People die but sometimes you don’t know

It’s that time of year. Time to write Xmas cards. We continue to do this because there’s people out there whom we know and we want to tell that we remember them. An email is just a little bit too easy and informal. Every year we have to review the list and, sadly, update it to reflect those who’ve died.

We send very few cards to the previous generation of our families, that’s hardly surprising with Juni and I both being in our 70s, but one of these is to Thelma Kelsall. We’ve known that her husband Ron died in 2013 but we’ve heard nothing from Thelma for a couple of years. Is she still with us?

A call on the phone number we have for them ended with a dead line but of course nowadays we have Google. A quick search linked me to https://funeral-notices.co.uk/notice/kelsall/1807496 which told me that she passed away in April 2018.

Thelma was my father’s cousin and Juni and I looked her up in October 2004 during a visit we made to Deeside to capture a few photographic memories of where I grew up. She was still living in the same house that I remembered from the 1960s (90 Kelsterton Road) and although she and Ron would have been in their 70s then they both seemed to be in robust health. Check out the photograph above.

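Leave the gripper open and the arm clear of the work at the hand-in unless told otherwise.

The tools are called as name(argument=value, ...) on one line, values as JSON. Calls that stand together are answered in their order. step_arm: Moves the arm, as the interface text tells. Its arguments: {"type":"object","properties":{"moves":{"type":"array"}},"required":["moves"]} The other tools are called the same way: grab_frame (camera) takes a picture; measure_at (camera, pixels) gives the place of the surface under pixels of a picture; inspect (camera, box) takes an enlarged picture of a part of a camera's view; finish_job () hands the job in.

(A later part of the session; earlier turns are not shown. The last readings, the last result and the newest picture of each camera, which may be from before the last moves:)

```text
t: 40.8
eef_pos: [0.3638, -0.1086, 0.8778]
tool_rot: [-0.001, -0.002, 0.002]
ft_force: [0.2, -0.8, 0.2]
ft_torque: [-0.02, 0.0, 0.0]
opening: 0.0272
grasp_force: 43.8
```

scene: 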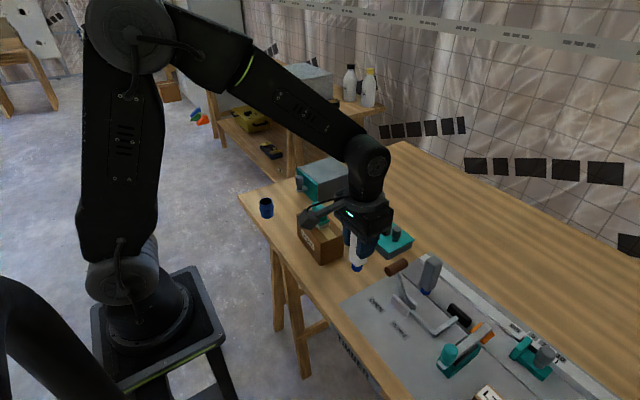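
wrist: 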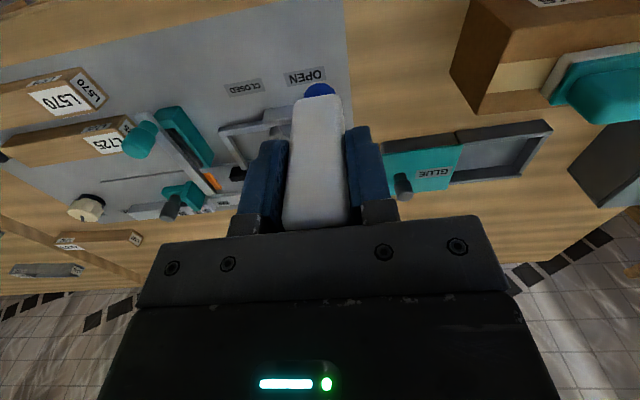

Thelma’s father would have been a man I called Uncle Ronald and he and his family lived in Taliesin Avenue at the top of Plymouth Street in Shotton. It was a pleasantly symmetrical bungalow with a dormer bedroom and a unique circular approach to the front door and it commanded a view straight down Plymouth Street. Google Maps tells me that it’s still there and appears to be largely unaltered. Google also tells me that a Ron Jenkins drove a lorry during the 1947 bus strike and that there’s a photograph of a(nother) Ron Jenkins at the No 2 steelworks in Shotton in 1948. In its 26 Feb (19)14 edition the Flintshire Observer reports a Ronald Jenkins receiving a prize at Rivertown Congregational Church. Not exactly exhaustive research but I guess it adds up.

My grandfather, Richard Jenkins, lived in Plymouth Street when I was growing up and his father ‘Grandad John’ lived a little further down with his wife. I don’t remember anything of them but I do remember visits to darkened rooms where very old people lay in bed. They must both have died in around about 1950. There are too many John Jenkinses in this world for Google to be any use to elicit any more information about them

When we were chatting to Thelma she said, almost in passing, something like ‘of course my father and your grandfather didn’t go to Philadelphia’. After a little light cross examination she revealed that Ronald and Richard’s father and some of the family went to the US. The father returned but some of the family stayed. Sadly a Google search of ‘Jenkins, Philadelphia’ isn’t much help.

I was gobsmacked. Why did I not know about this and why did it never turn up in conversation? My grandfather often talked about his childhood and growing up in Swansea. I knew of his two brothers (Victor was the second and I’m guessing that he moved into his father’s house when he died) but there was never any mention of any more and certainly no mention of a jaunt across the pond.